Hillary Clinton defeated Bernie Sanders in the New Jersey primary on Tuesday night, deflating Sanders's hopes for a miraculous last-minute comeback.
The state was called for Clinton around 9 pm Eastern by CNN and Fox News.
The votes are still being counted, but it looks like New Jersey may prove one of Clinton's bigger wins outside of the South. (She was leading in the state by around 20 points around 9:10 pm, according to NJ.com.)
Of course, it's been clear for weeks that Clinton has a formidable delegate lead that Sanders never had much of a shot of erasing. (Including superdelegates, she's already crossed the threshold to win the nomination at the convention, the Associated Press and NBC News said on Monday.)
We don't know the final results from voting on Tuesday. But she'll likely get the lion's share of the state's 126 delegates, pushing her pledged delegate lead beyond where Sanders can hope to catch it, even if he wins California.
Why Hillary Clinton was the favorite in New Jersey
Clinton was heavily favored in New Jersey, in part because of the state's racial diversity, and in part because of Clinton's more general popularity with Democrats throughout the lower Northeast and mid-Atlantic. (Clinton won in Connecticut, New York, Pennsylvania, Maryland, and Delaware.)
Before today's vote, the polls put Clinton ahead in New Jersey by an average of 20 points, according to RealClearPolitics' polling average.

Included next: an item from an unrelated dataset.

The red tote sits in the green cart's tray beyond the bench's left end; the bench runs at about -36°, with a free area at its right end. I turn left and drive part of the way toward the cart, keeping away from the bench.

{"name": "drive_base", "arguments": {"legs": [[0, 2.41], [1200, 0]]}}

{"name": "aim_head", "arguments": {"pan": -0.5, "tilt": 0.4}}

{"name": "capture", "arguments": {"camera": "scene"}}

The latest had her up by a whopping 27 points.
New Jersey's relatively substantial African-American population — 12 percent of its voters in 2008 were black — also suggested Clinton had a good chance of scoring a major victory in the state. A model created by Alan Abramowitz, an Emory political scientist, found that the state's demographics suggested she would win a 10-point victory in the race.
The last big factor in Clinton's favor is that New Jersey is a closed primary, meaning independents can't participate.
Sanders has railed against the closed primary as an undemocratic usurpation of the popular will. That's not really consistent — he's benefited from caucuses, for instance, which are arguably far less democratic than closed primaries. Moreover, a study by Abramowitz found that the closed primaries only cost Sanders about 5 points in a handful of contests, not nearly enough to cost him the race.
But 5 points isn't nothing, either. And if the final tally ends up being fairly close, it may have made the difference tonight in New Jersey.